Il nuovo rally si sviluppa per quasi diecimila
chilometri tra Argentina e Cile, ed è annunciato, dal
direttore di gara Etienne Lavigne, come la più grande
edizione della storia trentennale della “Dakar”, tra le
proteste annunciate dei proprietari terrieri della
Pampa.
Ma si può chiamare “Dakar” una corsa che non si svolgerà
più tra le dune del deserto del Sahara e tra i tortuosi
percorsi dell’Africa settentrionale?
Forse bisognerebbe trovarle un nuovo nome, o forse, più
coerentemente, bisognerebbe non correre più una gara che
nella sua storia ha mietuto, tra piloti, addetti ai
lavori e pubblico, ben 54 vittime, seconda solo, in
termini di pericolosità, al motociclistico Tourist
Trophy, che detiene il non invidiabile primato di 226
morti.
Il fascino della competizione estrema ha però sempre
spinto gli uomini verso nuovi traguardi e la Dakar di
fascino, non si può negare, ne ha da vendere.

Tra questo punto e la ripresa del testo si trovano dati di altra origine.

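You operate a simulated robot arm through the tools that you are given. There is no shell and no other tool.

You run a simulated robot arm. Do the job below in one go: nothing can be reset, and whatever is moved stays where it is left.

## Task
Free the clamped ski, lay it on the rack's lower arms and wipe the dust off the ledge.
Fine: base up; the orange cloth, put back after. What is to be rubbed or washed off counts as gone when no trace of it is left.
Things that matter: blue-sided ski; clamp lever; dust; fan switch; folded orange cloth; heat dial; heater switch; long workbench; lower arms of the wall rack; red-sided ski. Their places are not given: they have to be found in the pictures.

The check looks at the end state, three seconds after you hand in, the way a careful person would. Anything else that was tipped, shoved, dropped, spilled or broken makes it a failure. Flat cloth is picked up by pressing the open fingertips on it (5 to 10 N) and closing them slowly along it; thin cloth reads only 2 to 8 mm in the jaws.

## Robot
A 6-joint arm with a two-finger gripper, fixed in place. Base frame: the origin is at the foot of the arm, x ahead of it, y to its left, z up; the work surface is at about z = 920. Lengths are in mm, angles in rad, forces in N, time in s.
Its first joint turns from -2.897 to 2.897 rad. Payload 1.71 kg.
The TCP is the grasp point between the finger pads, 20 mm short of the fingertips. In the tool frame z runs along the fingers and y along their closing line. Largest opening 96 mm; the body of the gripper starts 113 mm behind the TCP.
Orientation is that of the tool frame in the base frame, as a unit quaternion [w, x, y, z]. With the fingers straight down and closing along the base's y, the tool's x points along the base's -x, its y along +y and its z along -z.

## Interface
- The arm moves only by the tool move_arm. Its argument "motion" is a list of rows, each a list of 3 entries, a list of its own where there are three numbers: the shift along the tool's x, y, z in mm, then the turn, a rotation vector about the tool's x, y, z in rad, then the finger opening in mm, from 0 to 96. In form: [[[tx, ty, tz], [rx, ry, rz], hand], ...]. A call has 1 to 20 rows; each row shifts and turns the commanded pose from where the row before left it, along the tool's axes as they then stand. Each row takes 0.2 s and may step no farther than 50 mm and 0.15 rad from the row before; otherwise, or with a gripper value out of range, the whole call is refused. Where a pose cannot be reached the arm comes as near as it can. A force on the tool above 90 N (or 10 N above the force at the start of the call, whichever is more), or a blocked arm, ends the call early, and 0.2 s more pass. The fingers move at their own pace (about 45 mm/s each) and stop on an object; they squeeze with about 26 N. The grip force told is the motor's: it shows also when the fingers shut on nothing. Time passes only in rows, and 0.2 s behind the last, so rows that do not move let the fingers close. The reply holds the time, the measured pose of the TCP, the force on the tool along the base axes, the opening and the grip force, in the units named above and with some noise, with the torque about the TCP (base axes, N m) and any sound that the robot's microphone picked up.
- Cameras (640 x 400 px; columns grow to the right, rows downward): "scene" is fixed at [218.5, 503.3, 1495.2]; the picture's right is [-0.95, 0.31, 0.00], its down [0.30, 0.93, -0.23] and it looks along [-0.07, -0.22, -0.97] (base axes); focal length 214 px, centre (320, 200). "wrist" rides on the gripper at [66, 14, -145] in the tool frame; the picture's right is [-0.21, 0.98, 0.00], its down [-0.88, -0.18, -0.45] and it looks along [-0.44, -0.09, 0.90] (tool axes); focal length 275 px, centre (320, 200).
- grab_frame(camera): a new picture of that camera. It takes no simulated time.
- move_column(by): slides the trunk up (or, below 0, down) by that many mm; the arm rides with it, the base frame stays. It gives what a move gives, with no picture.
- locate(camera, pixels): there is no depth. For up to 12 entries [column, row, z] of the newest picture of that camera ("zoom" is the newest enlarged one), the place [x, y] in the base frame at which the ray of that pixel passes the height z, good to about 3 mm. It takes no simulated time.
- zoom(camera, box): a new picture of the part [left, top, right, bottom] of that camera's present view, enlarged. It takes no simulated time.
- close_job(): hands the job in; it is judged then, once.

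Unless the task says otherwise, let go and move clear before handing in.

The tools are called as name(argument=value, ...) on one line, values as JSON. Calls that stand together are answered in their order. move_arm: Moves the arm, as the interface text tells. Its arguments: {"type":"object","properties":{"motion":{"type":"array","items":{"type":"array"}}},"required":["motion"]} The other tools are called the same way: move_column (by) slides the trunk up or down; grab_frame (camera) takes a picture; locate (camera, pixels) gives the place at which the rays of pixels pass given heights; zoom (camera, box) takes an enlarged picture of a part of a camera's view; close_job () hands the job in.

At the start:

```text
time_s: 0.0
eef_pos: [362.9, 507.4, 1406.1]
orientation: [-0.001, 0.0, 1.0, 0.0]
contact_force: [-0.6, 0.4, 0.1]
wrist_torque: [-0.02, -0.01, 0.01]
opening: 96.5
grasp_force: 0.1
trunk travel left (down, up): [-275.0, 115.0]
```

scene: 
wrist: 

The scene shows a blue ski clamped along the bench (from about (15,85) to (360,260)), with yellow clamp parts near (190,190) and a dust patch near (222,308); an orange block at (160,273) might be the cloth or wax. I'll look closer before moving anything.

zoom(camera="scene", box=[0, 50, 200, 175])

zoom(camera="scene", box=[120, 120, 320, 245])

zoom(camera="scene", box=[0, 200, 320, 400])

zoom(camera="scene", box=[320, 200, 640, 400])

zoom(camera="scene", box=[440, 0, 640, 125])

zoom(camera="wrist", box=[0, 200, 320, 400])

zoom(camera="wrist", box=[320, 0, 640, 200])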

La sfida, da sempre svoltasi tra i magnifici scenari del
continente nero, ha attirato nella sua storia nugoli di
appassionati provenienti non soltanto dal mondo dei
motori, vogliosi di cimentarsi in una gara dura, in una
lotta contro il tempo ma soprattutto contro i limiti
umani e meccanici dei mezzi; una corsa che da trent’anni
viaggia su quella sottile strada che separa il coraggio
dall’incoscienza.
Ogni concorrente iscritto conosce i rischi che corre e
sa che il deserto può non lasciare scampo, con le sue
tempeste improvvise, con le sue trappole disseminate in
ogni metro del percorso, con il suo caldo torrido e con
le sue notti gelide. Inoltre nelle cosiddette tappe “Marathon”,
quelle più lunghe, sono vietati l’assistenza esterna (in
pratica si deve essere non solo piloti ma anche bravi
meccanici) e, fino a qualche anno fa, i dispositivi
satellitari per orientarsi. Allora perché rischiare così
tanto?
Probabilmente non ha senso per i più, ma ha senso per
coloro i quali vi partecipano e ne fanno, da decenni,
una ragione di vita. Provando dunque a non giudicare, o
più precisamente sforzandoci di accettare le ragioni che
spingono i piloti ad affrontare una competizione così
pericolosa, andiamo a rivivere la sua affascinante
storia.
Cos’è, intanto, la Parigi-Dakar?
Questa corsa, che meglio sarebbe chiamare “Raid Dakar”,
in quanto il suo percorso è diventato vario e mutevole
di edizione in edizione, è una competizione per vetture
a quattro e due ruote, da sempre disputatasi nel mese di
gennaio.
è un
rally estremo, che si sviluppa su terreni a volte
simili, ma il più delle volte troppo duri, rispetto a
quelli affrontati dalle “normali” vetture WRC (quelle
che partecipano al Campionato Mondiale Rally) e che dura
in tutto tre settimane.
Il vecchio nome Parigi-Dakar era stato dato, come si
intuisce, in virtù del fatto che la partenza era
stabilita nella capitale francese, mentre l’arrivo in
quella senegalese. Così è stato per un quindicennio,
fino al 1995, anno dal quale il percorso ha iniziato ad
essere modificato di volta in volta.
La corsa nasce su idea del francese Thierry Sabine, che
nel 1977, durante il rally estremo tra Abidjan e Nizza,
si perse, rimanendo tre giorni nel deserto del Ténéré
prima di essere tratto in salvo.
è in quei
tre giorni solitari che Sabine matura la decisione di
provare ad organizzare una corsa ad orientamento, con
partenza dalla sua amata Parigi. Il sogno diventa presto
realtà quando, nel giorno di Santo Stefano del 1978,
numerosi equipaggi, dotati esclusivamente di rudimentali
bussole, sono pronti a partire dall’ombra della Torre
Eiffel alla volta della capitale del Senegal.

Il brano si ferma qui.